PROBLEM STATEMENT:
Restrict the output to the lines below starting at the one that contains "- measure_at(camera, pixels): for" and ending at the one that contains "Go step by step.", and restate them word for word, both ends included. Return a JSON list in which every string is one line; blank lines are skipped.

┏━━

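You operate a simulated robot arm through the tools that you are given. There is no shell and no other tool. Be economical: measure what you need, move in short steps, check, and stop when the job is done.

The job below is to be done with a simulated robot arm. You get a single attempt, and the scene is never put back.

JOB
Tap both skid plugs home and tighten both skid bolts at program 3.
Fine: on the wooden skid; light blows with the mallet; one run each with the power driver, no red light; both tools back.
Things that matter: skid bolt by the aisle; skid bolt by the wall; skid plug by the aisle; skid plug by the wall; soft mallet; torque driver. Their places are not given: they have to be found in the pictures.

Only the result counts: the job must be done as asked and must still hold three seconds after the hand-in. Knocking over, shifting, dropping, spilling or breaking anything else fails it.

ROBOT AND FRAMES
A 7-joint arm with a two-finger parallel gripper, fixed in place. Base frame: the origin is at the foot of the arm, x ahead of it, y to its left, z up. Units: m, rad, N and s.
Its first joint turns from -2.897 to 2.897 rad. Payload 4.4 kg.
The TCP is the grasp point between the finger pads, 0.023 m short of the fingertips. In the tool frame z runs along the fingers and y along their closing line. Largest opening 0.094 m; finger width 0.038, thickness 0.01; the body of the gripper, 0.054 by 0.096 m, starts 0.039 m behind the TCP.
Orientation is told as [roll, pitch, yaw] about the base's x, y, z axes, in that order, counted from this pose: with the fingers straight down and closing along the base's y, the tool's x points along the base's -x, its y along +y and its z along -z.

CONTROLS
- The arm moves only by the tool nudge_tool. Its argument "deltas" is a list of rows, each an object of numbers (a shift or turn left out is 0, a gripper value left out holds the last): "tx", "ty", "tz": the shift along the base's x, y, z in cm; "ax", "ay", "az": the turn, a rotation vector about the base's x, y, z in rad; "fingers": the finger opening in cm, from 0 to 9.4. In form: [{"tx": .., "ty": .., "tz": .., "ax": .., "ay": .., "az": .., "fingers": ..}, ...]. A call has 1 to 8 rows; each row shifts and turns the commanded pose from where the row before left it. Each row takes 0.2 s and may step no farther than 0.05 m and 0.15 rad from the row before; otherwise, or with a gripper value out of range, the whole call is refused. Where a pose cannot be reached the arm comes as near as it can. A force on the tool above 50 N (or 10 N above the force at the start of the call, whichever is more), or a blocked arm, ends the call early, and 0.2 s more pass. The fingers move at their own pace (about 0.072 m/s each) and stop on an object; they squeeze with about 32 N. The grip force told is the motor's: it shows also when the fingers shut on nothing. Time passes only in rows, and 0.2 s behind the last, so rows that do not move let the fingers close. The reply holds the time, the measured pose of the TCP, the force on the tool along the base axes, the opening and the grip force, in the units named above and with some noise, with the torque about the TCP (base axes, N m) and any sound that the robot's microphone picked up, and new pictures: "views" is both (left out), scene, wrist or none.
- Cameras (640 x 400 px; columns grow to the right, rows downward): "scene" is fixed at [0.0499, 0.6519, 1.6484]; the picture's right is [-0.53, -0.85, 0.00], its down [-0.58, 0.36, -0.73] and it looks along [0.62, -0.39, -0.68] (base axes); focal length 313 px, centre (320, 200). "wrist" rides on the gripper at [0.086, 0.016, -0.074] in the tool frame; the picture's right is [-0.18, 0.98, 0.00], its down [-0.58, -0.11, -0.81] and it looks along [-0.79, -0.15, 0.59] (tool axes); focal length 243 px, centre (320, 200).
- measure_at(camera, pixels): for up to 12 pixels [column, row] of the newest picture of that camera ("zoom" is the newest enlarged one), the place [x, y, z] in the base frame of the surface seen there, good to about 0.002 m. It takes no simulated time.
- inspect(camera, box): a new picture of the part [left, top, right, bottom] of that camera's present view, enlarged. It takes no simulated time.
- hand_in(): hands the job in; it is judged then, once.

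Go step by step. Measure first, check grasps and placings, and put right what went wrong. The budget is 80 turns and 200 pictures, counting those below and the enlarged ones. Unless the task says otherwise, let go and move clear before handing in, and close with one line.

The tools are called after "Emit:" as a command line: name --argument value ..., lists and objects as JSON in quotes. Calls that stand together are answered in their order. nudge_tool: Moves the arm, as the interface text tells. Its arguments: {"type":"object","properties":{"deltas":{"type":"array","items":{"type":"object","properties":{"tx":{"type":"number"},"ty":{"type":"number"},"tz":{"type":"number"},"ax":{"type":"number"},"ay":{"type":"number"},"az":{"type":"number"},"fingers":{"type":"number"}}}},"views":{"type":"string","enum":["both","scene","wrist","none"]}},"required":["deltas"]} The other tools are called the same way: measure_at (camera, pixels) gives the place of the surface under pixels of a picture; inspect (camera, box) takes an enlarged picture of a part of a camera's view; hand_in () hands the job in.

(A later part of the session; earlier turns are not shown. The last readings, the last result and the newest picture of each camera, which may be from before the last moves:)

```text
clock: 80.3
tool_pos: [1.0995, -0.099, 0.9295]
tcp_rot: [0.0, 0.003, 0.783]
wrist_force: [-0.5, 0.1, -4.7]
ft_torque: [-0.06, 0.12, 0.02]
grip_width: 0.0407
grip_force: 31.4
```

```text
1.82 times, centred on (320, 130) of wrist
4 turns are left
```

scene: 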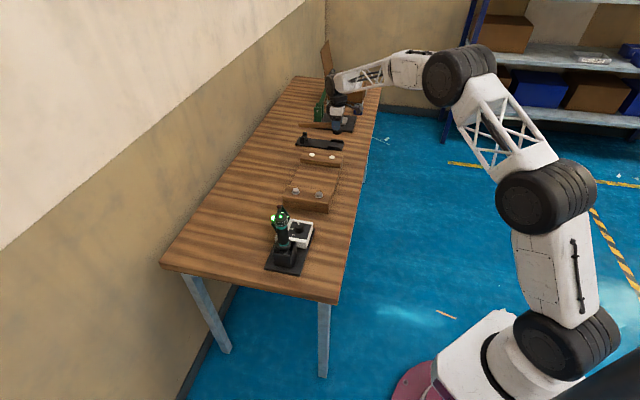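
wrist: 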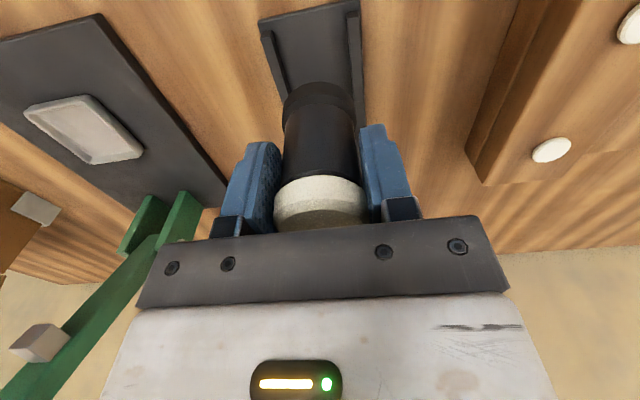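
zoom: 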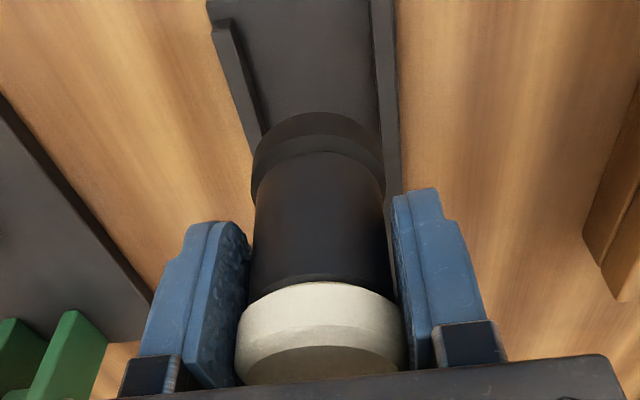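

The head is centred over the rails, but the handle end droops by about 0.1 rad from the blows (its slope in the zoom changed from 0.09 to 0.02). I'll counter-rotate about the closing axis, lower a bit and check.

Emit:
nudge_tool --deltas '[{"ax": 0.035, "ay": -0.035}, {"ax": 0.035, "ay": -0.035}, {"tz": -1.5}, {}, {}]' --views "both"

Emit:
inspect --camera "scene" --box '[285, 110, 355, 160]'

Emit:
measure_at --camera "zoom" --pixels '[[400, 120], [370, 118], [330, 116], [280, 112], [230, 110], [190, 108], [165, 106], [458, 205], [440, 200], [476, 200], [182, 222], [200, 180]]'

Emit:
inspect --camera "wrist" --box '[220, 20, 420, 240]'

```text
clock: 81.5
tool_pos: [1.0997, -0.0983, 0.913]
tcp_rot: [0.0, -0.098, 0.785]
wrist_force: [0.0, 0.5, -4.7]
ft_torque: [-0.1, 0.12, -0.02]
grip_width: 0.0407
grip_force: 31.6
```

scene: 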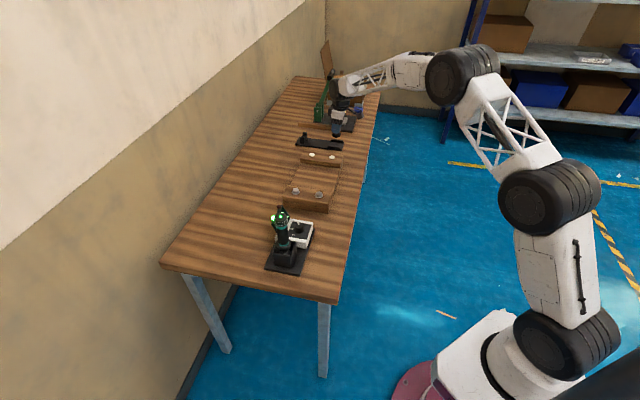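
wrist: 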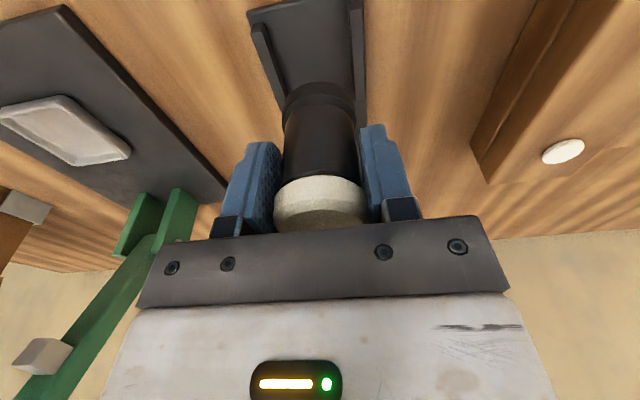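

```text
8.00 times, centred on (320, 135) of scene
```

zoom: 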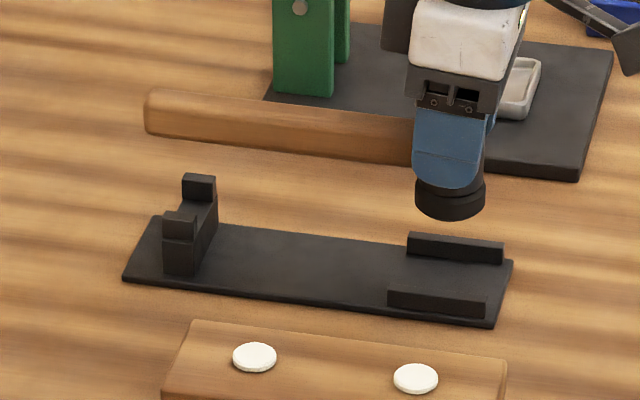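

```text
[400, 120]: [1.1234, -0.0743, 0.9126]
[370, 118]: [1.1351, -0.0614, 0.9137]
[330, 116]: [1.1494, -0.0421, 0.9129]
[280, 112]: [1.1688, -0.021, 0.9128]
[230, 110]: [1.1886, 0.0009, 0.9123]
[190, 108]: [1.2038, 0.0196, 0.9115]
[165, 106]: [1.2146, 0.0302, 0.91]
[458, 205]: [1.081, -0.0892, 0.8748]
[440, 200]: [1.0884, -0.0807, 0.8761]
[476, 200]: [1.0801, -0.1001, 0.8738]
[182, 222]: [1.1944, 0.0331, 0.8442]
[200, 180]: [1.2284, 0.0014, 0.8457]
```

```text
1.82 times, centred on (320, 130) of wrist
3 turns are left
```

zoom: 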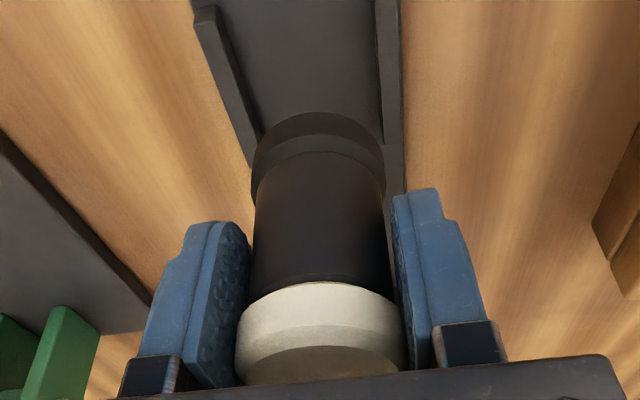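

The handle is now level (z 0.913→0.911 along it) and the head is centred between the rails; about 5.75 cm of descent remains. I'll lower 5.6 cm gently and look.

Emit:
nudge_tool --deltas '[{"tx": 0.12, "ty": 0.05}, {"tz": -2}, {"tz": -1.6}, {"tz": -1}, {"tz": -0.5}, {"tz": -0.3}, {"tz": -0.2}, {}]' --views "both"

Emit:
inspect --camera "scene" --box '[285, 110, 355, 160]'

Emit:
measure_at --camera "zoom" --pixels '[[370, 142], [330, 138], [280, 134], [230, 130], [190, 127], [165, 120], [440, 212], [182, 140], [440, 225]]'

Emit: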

┗━━

EXERCISE RESPONSE:
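[
  "- measure_at(camera, pixels): for up to 12 pixels [column, row] of the newest picture of that camera (\"zoom\" is the newest enlarged one), the place [x, y, z] in the base frame of the surface seen there, good to about 0.002 m. It takes no simulated time.",
  "- inspect(camera, box): a new picture of the part [left, top, right, bottom] of that camera's present view, enlarged. It takes no simulated time.",
  "- hand_in(): hands the job in; it is judged then, once.",
  "Go step by step. Measure first, check grasps and placings, and put right what went wrong. The budget is 80 turns and 200 pictures, counting those below and the enlarged ones. Unless the task says otherwise, let go and move clear before handing in, and close with one line."
]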